Density of states at disorder-induced phase transitions in a multichannel Majorana wire

An $N$-channel spinless $p$-wave superconducting wire is known to go through a series of $N$ topological phase transitions upon increasing the disorder strength. Here, we show that at each of those transitions the density of states shows a Dyson singularity $\nu \left(\varepsilon \right)\propto {\varepsilon }^{-1}{|ln\varepsilon |}^{-3}$, whereas $\nu \left(\varepsilon \right)\propto {\varepsilon }^{\left|\alpha \right|-1}$ has a power-law singularity for small energies $\varepsilon$ away from the critical points.
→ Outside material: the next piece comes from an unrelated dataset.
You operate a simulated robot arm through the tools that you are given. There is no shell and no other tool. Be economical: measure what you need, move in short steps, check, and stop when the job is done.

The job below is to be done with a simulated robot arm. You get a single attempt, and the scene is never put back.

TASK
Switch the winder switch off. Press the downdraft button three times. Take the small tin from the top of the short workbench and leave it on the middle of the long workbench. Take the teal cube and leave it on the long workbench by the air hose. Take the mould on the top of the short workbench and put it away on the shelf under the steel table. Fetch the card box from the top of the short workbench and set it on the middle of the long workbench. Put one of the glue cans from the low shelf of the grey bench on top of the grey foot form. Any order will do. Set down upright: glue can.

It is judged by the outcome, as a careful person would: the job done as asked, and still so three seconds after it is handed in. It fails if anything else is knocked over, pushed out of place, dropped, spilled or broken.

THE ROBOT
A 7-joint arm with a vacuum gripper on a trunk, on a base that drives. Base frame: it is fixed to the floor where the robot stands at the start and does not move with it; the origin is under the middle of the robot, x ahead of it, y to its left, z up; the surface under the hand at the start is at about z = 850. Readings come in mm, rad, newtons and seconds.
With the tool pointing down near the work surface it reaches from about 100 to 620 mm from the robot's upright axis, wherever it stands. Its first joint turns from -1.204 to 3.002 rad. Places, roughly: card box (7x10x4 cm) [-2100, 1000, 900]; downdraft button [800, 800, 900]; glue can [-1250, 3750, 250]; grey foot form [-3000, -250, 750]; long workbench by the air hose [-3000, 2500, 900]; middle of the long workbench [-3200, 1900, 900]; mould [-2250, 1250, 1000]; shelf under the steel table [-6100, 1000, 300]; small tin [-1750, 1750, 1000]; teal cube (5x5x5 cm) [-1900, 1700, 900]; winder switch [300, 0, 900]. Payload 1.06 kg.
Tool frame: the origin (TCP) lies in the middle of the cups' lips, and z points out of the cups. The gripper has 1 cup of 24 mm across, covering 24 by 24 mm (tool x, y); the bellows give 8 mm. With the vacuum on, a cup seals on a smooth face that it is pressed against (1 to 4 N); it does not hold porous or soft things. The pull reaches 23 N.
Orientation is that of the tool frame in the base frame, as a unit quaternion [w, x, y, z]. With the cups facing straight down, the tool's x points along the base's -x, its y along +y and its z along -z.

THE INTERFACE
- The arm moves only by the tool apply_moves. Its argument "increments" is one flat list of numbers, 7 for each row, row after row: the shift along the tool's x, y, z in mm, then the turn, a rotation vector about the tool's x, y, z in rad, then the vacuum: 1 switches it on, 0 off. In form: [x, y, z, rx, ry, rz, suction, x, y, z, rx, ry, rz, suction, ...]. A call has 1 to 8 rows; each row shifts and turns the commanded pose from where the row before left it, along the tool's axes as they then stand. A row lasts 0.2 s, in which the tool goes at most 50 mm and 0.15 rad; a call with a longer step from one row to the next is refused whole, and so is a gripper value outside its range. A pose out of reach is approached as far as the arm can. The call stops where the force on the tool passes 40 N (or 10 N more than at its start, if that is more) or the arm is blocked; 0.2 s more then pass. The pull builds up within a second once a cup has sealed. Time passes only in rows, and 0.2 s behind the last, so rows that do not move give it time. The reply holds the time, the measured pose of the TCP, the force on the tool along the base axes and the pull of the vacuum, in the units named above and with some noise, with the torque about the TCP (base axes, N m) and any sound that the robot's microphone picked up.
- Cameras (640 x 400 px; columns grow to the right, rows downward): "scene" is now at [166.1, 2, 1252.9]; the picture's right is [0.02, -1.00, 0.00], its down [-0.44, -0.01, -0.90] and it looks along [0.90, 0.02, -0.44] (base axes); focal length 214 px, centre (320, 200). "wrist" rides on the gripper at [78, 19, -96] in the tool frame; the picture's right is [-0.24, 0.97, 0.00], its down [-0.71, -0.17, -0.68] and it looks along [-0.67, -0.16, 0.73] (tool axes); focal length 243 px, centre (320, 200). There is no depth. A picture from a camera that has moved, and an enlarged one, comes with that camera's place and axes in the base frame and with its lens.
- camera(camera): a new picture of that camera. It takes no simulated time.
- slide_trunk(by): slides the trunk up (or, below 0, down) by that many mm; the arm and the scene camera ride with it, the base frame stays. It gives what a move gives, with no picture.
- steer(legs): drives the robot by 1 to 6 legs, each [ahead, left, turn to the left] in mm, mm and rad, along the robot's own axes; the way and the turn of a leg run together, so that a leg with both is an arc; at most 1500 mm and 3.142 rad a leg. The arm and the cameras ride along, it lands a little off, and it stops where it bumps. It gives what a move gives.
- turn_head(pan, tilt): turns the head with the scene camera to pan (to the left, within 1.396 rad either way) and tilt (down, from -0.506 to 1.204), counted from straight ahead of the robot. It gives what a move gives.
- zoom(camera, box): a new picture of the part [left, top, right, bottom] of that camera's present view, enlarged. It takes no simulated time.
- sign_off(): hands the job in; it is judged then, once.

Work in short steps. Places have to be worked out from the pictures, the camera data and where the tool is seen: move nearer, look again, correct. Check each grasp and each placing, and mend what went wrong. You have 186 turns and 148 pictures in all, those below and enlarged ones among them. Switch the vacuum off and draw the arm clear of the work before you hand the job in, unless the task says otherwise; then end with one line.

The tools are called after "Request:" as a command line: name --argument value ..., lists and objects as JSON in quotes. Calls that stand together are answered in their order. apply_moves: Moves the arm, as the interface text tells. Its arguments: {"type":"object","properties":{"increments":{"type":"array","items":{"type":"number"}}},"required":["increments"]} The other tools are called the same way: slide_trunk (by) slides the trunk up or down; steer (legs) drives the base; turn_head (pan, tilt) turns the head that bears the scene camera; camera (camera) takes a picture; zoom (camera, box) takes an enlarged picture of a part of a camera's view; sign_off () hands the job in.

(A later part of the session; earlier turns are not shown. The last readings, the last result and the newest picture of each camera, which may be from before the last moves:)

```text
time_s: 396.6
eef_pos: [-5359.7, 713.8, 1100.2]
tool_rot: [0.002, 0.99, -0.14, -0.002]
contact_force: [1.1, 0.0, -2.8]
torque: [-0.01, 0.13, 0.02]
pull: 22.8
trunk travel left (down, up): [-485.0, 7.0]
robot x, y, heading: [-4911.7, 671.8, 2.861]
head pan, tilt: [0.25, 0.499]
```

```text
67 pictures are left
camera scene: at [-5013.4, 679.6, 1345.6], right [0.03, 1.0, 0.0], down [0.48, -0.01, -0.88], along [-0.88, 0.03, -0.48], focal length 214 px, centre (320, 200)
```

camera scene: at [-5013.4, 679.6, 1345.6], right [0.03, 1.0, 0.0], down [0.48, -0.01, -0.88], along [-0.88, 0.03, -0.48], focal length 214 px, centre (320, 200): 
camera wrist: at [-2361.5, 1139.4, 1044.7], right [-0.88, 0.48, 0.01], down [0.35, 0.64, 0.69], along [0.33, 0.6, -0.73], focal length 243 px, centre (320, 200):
Using the concept of “superuniversality” [Gruzberg et al., Phys. Rev. B 71, 245124 (2005)], we are able to relate the exponent $\alpha$ to the wire's transport properties at zero energy and, hence, to the mean free path $l$ and the superconducting coherence length $\xi$.

Figure 1

Dimensionless distance to the critical point as a function of the ratio $\xi /l$ of superconducting coherence length and mean free path. The red dots show the exponent $\alpha$ obtained by fitting the numerically computed integrated density of states to the functional form in Eq. (11) for a single-channel wire (top) and a three-channel wire (bottom). The dashed curve is the exponent expected from the mapping onto a single channel hopping model [see Eq. (13)]. Inset: Example of a fit of the integrated density of states normalized by the wire length as a function of energy. The squares show the numerically obtained data and the continuous curve is the analytical result, Eq. (11), using the value $\alpha =0.0906$ obtained from the fitting procedure. The value of $\overline{l}$ can be obtained directly from the model parameters and need not be fitted [see Eqs. (12) and (15)].

Figure 2

Dimensionless distance $\alpha$ to the critical point for the model (2) with ${\Delta }_x^{\prime }={\Delta }_y^{\prime }$ and $N=2$ transverse channels. The dashed line is the analytical prediction (13). The continuous line is the analytical prediction, Eq. (12), corrected for the slight shift of the critical disorder strength at the second phase transition by inserting the value of $l_{\mathrm{crit}}^{\left(n\right)}$ observed in the numerics.